In all those decades no one noticed but my mother, and my friend Brenna in college.

writing backwards your whole life and no one ever notices

It was there in front of anyone and everyone to see. Mom saw it. But she was looking. She paid attention. Nothing escaped her notice. Nothing. Sometimes I thought my mother was more like an antenna than a human. And Brenna, in college, saw. But she, also, was a “noticer.” A noticer who was in close proximity to me almost all the time.

But nobody else saw. I wrote in those top secret journals in front of Tony a million times, and tons of other people, too. Every place I went, spanning decades, I wrote starting at the left side of each page, aiming for the right, like letters in a mirror. I always, always had a notebook with me. I was always writing in it. It was the very first thing anyone noticed about me. The mechanical pencil ever-hooked to my shirt, suddenly in my left hand — spinning, spinning — and I was writing. Even in bars it was there. Maybe especially in bars.

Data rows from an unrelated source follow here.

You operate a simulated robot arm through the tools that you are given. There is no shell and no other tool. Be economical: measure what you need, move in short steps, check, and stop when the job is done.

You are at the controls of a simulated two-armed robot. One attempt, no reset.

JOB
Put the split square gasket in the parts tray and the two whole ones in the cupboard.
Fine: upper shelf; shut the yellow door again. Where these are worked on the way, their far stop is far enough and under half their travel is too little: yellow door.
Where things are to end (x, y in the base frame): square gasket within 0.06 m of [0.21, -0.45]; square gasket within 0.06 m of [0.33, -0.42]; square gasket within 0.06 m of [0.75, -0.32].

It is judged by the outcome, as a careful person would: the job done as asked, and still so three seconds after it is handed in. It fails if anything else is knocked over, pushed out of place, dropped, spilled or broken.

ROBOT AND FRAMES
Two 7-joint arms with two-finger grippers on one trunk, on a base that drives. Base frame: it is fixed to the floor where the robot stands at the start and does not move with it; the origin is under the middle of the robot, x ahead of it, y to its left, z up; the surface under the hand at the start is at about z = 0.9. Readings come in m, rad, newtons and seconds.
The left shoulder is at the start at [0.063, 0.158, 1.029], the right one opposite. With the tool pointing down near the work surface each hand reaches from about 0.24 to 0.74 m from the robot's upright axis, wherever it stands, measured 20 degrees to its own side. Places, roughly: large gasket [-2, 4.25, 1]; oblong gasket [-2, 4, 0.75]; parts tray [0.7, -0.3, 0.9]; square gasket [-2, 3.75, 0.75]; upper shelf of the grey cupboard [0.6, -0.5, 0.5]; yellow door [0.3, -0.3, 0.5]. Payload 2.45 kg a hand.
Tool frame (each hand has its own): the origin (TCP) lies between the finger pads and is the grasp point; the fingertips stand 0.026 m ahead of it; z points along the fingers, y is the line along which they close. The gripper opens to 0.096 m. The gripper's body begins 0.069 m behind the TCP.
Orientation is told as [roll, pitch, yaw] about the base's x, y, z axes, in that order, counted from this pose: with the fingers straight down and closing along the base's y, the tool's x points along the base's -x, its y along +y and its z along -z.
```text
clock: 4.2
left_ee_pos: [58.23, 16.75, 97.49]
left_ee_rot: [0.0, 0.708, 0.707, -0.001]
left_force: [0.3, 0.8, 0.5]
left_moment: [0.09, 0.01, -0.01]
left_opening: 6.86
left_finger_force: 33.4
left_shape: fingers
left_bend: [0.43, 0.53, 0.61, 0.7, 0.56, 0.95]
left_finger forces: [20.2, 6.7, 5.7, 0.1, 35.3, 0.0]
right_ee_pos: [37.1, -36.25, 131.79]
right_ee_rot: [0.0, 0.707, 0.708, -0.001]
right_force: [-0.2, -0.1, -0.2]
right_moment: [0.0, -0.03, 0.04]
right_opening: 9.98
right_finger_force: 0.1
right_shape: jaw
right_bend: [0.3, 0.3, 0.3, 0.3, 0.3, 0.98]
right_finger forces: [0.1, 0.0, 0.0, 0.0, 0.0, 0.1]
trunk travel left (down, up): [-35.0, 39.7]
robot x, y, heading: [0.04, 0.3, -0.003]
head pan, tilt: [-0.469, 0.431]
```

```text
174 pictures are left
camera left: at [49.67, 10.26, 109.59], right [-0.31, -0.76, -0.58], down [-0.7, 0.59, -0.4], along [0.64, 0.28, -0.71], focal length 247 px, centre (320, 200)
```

And I was hella fun at a bar, too, but the journal was still ever-present. Open. And I wrote in it, right there, in front of everyone. It was just part of me, so no one thought twice about it. And no one noticed that my hand was moving the wrong way on the page.

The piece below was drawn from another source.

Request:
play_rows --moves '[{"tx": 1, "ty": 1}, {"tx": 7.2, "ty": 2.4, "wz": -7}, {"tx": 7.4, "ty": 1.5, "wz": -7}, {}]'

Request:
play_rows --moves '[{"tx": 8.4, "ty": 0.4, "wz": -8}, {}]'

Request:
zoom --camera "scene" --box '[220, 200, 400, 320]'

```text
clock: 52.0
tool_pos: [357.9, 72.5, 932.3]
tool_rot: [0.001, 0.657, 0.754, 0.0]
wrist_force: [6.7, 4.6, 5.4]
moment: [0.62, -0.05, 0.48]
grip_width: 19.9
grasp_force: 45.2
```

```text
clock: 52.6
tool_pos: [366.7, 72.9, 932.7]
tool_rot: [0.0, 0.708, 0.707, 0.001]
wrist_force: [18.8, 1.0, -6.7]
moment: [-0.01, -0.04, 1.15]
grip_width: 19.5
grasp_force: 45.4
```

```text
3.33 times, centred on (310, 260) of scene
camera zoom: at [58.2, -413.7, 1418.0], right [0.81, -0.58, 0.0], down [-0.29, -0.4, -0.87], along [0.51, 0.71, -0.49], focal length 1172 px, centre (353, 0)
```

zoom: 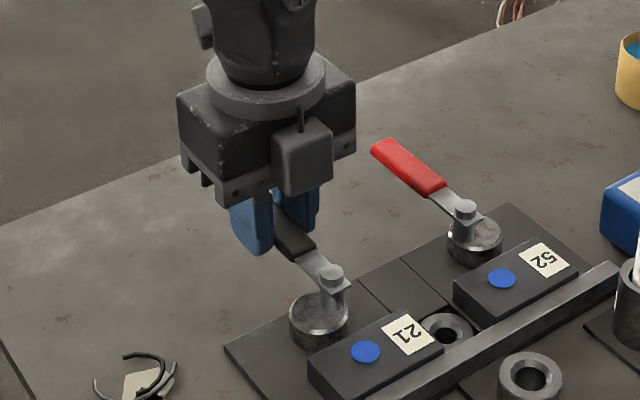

By the time I decided to actually call attention to it, I had spent my entire life with the realization that almost no one really sees anything, despite almost everyone thinking they see everything.

That was an amazing discovery. To have the world unveiled with such force, to realize beyond all doubt at a very young age how very little people notice, changed at once my perception of everything else in my world. And everyone else, as well.


“…to realize beyond all doubt at a very young age how very little people notice changed at once my perception of everything else in my world.”


This impression was sealed at thirteen. We had just moved to Houston and I was sitting alone in my new middle school’s cafeteria, not eating a thing while writing so furiously that I failed to notice a real asshole — a proud bully — standing right over me with his little group of bully wannabe’s. He looked down at my sacred spiral notebook and demanded: “Gimme that.”

I didn’t know what to do, but —

— he grabbed it so fast that I didn’t have time to make that decision.

My journal, my soul: open and exposed. I had been writing… it was right there. And now my hubris, which had made me to be sloppy, overly bold, and completely thoughtless, was about to kick me in the ass. My secret of a decade: totally destroyed, all in a matter of seconds.

That boy, gorgeous, popular, chest puffed out, bullying as if it was his inherent and inherited right, studied my page of backwards scrawl for a minute – a minute that seemed to me like a lifetime – then looked at me and made a very, very unfriendly sound.


I couldn’t breathe.

Finally he spoke: “You have very pretty handwriting,” he said.

“Thank you,” I replied, grabbing my journal back a little too eagerly, as if it was breath itself.

People are very unware as a species. Completely unimpressive.

“Completely unimpressive”

Tony never seemed too interested in the box of decoy journals stacked in our garage – at least he wasn’t interested yet; that would later change — but when my mom found out she had only a few weeks to live, only to have my dad cut in line and manage to die first — the last thing on my mind were journals.


I was shell-shocked, anguished and lost. And my marriage was fine.

Still, mom understood that with neither parent alive my secret journal hideout was about to disappear, which to me seemed unimportant in the extreme, but there was no whim too silly for me, the only daughter of my just-widowed dying mother to turn down. One last game of “journal intrigue” seemed like the exact right ending.

It was our last secret together.

To have that secret handed back to you, to carry alone and by yourself, is an impossibility. It just keeps the dead person from ever really dying.

It wasn’t the old journals themselves, so much, that were important.

What my mother understood, and what I would all too quickly come to understand, was the significance of the secret, itself.

Secrets bond us to others. A secret that only you and one other person in the world know is a bond forged in titanium. To have that secret handed back to you, to carry alone and by yourself, is an impossibility. It just keeps the dead person from ever really dying. I found out that secrets are even stronger than death.

They span immortality with grace and ease.

Especially a secret like this one, which was conceived by my mother for the whole purpose of spanning immortality in the first place. The journals got incorporated in later. She had her wildly bold and hyper-imaginative immortality scheme cooked up long before I was even on the scene.

And it was a doozy.

Anyway, Tony didn’t believe in secrets.

For Tony any secret was fundamentally sinful.

(Anyone else’s secret. He had plenty of his own that were anything but innocent.)

For me my backward journals are, quite literally, as close to sacred as anything physical could possibly be. They have existed for as long as my ability to write has existed, an outward manifestation of my very soul that I never shared with anyone.

And over all that time, the longer the secret stayed secret, the more value the secrecy itself seemed to have. Everyone has thoughts and feelings they never share with anyone.

And we all have the right to that.

There was no way for me to know back then that whatever instinct made my mother suggest that maybe I should keep keeping that secret a secret would end up having value, but that is, indeed, what has happened.

is this where we came in?

Sorry for burying them all over, but I knew it was my only chance of getting them to you.